Data from: Resolving the phylogenetic position of Darwin’s extinct ground sloth (Mylodon darwinii) using mitogenomic and nuclear exon data

Abstract

Mylodon darwinii is the extinct giant ground sloth named after Charles Darwin, who first discovered its remains in South America. We have successfully obtained a high-quality mitochondrial genome at 99-fold coverage using an Illumina shotgun sequencing of a 12,880 year-old bone fragment from Mylodon Cave in Chile. Low level of DNA damage showed that this sample was exceptionally well preserved for an ancient sub-fossil, likely the result of the dry and cold conditions prevailing within the cave. Accordingly, taxonomic assessment of our shotgun metagenomic data showed a very high percentage of endogenous DNA with 22% of the assembled metagenomic contigs assigned to Xenarthra.
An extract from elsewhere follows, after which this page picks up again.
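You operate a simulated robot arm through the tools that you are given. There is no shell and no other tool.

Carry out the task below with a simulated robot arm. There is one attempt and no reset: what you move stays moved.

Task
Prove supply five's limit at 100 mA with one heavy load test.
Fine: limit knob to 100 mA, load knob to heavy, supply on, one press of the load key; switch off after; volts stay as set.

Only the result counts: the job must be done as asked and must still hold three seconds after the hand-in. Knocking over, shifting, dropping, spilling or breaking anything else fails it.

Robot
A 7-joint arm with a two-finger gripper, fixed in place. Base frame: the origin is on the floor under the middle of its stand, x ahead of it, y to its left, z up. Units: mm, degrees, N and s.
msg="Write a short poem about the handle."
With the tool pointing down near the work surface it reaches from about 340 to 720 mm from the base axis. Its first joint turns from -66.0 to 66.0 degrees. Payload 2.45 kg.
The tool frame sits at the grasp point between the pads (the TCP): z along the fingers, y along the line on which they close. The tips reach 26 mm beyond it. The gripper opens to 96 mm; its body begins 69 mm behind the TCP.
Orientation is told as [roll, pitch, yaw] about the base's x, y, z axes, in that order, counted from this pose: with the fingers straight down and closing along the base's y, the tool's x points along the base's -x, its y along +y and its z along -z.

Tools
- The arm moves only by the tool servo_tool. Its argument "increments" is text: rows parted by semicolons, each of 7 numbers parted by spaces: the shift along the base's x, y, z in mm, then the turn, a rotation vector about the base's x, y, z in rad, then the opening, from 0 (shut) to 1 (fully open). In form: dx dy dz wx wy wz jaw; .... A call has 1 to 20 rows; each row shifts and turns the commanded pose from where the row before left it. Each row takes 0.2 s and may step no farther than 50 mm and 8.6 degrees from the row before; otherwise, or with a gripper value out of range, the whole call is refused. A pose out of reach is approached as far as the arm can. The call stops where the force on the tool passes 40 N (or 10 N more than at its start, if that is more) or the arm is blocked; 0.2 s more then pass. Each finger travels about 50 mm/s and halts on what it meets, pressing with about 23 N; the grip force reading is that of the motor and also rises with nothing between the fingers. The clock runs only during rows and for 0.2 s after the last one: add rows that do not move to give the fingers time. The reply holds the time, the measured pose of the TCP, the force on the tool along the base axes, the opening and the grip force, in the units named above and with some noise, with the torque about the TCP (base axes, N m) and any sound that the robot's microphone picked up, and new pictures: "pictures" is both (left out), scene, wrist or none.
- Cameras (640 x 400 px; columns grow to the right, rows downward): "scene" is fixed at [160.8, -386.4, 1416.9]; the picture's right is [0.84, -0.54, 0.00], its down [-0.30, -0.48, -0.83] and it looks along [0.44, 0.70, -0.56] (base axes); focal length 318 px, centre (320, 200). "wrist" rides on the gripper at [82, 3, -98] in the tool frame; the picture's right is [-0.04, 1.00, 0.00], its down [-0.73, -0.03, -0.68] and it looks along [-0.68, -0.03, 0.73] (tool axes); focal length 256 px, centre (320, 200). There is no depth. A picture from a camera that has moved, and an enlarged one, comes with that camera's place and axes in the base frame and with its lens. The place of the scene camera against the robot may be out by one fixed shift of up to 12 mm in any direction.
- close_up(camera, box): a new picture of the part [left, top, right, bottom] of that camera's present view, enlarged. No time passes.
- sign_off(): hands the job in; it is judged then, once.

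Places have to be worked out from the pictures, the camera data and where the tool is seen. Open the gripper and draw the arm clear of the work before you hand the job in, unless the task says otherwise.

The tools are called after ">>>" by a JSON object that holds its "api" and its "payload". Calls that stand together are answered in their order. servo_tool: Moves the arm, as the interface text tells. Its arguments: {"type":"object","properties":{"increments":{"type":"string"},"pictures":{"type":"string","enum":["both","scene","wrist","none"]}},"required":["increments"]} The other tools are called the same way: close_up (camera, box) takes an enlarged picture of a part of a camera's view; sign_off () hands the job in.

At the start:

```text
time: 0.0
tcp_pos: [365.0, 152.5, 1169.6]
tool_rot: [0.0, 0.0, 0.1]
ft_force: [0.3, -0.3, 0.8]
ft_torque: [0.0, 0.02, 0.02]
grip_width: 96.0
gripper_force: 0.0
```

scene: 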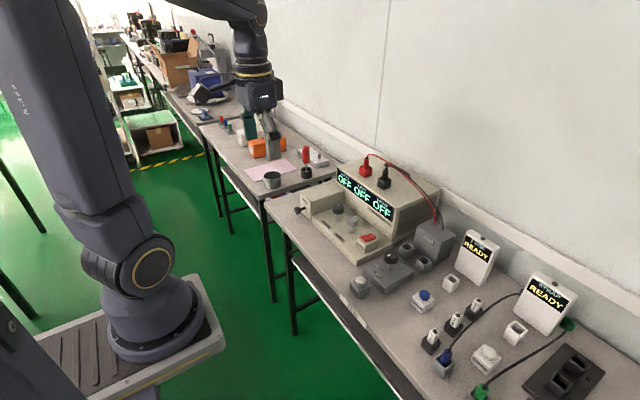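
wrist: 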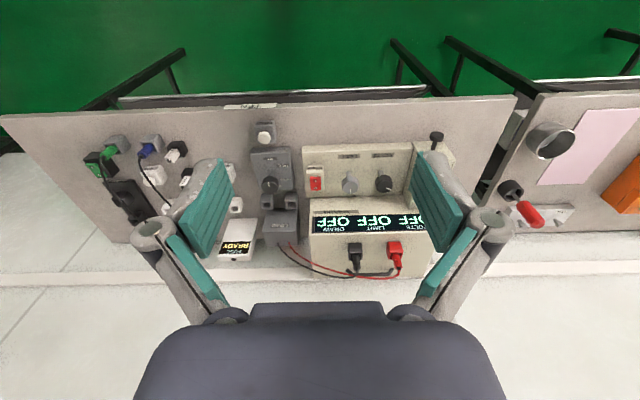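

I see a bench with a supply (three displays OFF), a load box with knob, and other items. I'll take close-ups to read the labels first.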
Additionally, we enriched over 15 kilobases of sequence data from seven nuclear exons, using target sequence capture designed against a wide xenarthran dataset. Phylogenetic and dating analyses of the mitogenomic dataset including all extant species of xenarthrans and the assembled nuclear supermatrix unambiguously place Mylodon darwinii as the sister-group of modern two-fingered sloths from which it diverged around 22 million years ago. These congruent results from both the mitochondrial and nuclear data support the diphyly of the two modern sloths lineages, implying the convergent evolution of their unique suspensory behaviour as an adaption to arboreality. Our results offer promising perspectives for whole genome sequencing of this emblematic extinct taxon.